### Task requirements
I need the text provided again, verbatim and complete.

===== Text provided

Вальтер Ратенау был кронпринцем экономической империи, унаследованной им от отца, Эмиля, который строил ее, не жалея сил. Воспользовавшись купленным у Эдисона патентом, Ратенау-старший основал AEG (Allgemeine Elektriyit'ats Gesellschaft, не­мецкий аналог «Дженерал электрик»), компанию, которая зали­ла электрическим светом Берлин и всю Германию, а за счет долевого участия и слияний с массой мелких местных компаний и зарубежными банками провела электрическое освещение и в такие города, как Мадрид, Лиссабон, Генуя, Неаполь, Христи­ания, Мехико, Рио-де-Жанейро, Иркутск и Москва (103). Блестя­щего отпрыска великой корпоративной династии, Вальтера пес­товали, учили и воспитывали как принца; он с легкостью оперировал сложнейшими финансовыми и техническими дета­лями, сверкая при этом талмудической осведомленностью и классической эрудицией. «Он говорит о любви и экономике, химии и катании на каяках; он ученый, помещик и биржевой брокер — короче говоря, он соединил в себе те способности, ка­кими каждый из нас обладает по отдельности» (104).

Первый политический опыт Ратенау, как и Эрцбергер, полу­чил в администрации имперских колоний: в 1907 году он сопро­вождал секретаря по делам колоний Дернбурга в инспекцион­ной поездке в Африку. Во время войны Ратенау участвовал в организации тыла, создав механизм мобилизации ресурсов (так называемые Kriegswirtschaftsgesellschaften)*,

 

* Военно-экономический консорциум.

 

с помощью ко­торого осуществляли реквизиции, импортные закупки и произ­водство эрзацев (заменителей) для того, чтобы кормить нена­сытное чудовище войны (105), — эта же традиция нашла свое продолжение в четырехлетнем плане Геринга, разработанном для подготовки ко Второй мировой войне**.

==========
===== Data block

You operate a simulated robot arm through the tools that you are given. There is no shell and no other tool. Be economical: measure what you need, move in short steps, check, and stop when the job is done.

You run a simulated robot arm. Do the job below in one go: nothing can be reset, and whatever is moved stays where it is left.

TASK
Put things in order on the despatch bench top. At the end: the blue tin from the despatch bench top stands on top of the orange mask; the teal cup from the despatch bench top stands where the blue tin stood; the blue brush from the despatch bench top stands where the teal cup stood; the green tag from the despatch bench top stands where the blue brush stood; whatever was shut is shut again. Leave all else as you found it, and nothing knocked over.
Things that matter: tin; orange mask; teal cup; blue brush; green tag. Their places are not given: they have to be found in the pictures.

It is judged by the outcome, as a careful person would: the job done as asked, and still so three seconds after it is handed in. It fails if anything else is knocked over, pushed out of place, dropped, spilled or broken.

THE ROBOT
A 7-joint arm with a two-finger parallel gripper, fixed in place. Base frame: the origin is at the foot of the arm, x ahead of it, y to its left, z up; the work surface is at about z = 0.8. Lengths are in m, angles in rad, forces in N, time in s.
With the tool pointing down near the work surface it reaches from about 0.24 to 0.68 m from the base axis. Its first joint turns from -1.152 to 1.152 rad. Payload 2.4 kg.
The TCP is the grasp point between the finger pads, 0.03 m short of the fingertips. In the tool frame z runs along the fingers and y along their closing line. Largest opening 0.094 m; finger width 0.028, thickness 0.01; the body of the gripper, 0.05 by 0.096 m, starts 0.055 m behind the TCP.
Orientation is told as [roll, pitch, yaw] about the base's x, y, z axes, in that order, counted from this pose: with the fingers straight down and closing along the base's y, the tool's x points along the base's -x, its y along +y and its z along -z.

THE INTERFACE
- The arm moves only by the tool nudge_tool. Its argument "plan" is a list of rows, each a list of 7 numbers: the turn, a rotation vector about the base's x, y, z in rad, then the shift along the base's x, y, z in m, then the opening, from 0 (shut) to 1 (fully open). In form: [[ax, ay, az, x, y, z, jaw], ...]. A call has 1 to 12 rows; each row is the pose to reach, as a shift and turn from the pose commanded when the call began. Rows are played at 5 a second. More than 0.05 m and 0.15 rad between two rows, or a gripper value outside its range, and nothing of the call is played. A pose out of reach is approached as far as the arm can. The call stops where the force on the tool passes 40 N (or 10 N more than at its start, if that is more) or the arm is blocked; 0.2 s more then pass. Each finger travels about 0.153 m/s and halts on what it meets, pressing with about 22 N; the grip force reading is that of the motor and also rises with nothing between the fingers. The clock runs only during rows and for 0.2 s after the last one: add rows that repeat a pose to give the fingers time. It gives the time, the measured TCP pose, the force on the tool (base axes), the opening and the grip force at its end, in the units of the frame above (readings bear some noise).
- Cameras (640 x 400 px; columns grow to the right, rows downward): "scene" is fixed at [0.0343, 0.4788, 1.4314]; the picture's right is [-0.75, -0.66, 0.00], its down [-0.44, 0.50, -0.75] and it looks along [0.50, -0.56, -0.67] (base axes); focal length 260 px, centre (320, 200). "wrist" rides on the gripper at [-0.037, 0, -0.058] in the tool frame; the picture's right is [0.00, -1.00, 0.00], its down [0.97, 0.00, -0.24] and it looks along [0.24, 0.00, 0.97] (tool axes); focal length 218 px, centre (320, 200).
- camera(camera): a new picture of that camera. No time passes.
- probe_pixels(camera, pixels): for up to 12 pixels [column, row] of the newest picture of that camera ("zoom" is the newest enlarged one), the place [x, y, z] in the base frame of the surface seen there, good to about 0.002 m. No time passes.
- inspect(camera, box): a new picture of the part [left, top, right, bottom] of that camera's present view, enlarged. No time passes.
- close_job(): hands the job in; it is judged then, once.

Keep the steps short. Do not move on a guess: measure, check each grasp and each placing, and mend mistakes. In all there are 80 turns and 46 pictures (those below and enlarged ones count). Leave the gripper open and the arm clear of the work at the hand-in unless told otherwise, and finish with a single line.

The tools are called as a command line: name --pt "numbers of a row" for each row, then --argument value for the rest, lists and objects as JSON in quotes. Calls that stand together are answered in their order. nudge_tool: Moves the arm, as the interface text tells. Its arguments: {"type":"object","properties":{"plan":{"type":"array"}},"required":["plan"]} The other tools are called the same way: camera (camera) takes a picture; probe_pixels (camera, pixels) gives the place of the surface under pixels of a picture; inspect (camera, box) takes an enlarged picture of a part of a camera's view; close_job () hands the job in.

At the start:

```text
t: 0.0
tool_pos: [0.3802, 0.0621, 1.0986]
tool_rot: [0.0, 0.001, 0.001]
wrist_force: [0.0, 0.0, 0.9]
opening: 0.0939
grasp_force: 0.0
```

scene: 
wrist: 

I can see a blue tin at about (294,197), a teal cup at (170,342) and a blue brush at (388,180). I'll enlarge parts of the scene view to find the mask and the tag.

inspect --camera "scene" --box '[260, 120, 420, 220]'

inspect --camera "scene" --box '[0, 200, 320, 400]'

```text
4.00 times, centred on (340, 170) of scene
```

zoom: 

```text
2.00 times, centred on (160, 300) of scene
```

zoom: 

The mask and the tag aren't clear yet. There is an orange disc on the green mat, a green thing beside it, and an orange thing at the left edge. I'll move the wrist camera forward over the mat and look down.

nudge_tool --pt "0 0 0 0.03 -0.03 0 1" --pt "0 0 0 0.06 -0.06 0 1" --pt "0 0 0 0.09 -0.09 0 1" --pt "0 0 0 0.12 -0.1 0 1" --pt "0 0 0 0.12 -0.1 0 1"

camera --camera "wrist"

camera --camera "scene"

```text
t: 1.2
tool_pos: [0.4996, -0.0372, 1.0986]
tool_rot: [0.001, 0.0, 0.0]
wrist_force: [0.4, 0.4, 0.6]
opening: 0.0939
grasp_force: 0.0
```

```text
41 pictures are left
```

==========

### Answer for this exercise
Вальтер Ратенау был кронпринцем экономической империи, унаследованной им от отца, Эмиля, который строил ее, не жалея сил. Воспользовавшись купленным у Эдисона патентом, Ратенау-старший основал AEG (Allgemeine Elektriyit'ats Gesellschaft, не­мецкий аналог «Дженерал электрик»), компанию, которая зали­ла электрическим светом Берлин и всю Германию, а за счет долевого участия и слияний с массой мелких местных компаний и зарубежными банками провела электрическое освещение и в такие города, как Мадрид, Лиссабон, Генуя, Неаполь, Христи­ания, Мехико, Рио-де-Жанейро, Иркутск и Москва (103). Блестя­щего отпрыска великой корпоративной династии, Вальтера пес­товали, учили и воспитывали как принца; он с легкостью оперировал сложнейшими финансовыми и техническими дета­лями, сверкая при этом талмудической осведомленностью и классической эрудицией. «Он говорит о любви и экономике, химии и катании на каяках; он ученый, помещик и биржевой брокер — короче говоря, он соединил в себе те способности, ка­кими каждый из нас обладает по отдельности» (104).

Первый политический опыт Ратенау, как и Эрцбергер, полу­чил в администрации имперских колоний: в 1907 году он сопро­вождал секретаря по делам колоний Дернбурга в инспекцион­ной поездке в Африку. Во время войны Ратенау участвовал в организации тыла, создав механизм мобилизации ресурсов (так называемые Kriegswirtschaftsgesellschaften)*,

 

* Военно-экономический консорциум.

 

с помощью ко­торого осуществляли реквизиции, импортные закупки и произ­водство эрзацев (заменителей) для того, чтобы кормить нена­сытное чудовище войны (105), — эта же традиция нашла свое продолжение в четырехлетнем плане Геринга, разработанном для подготовки ко Второй мировой войне**.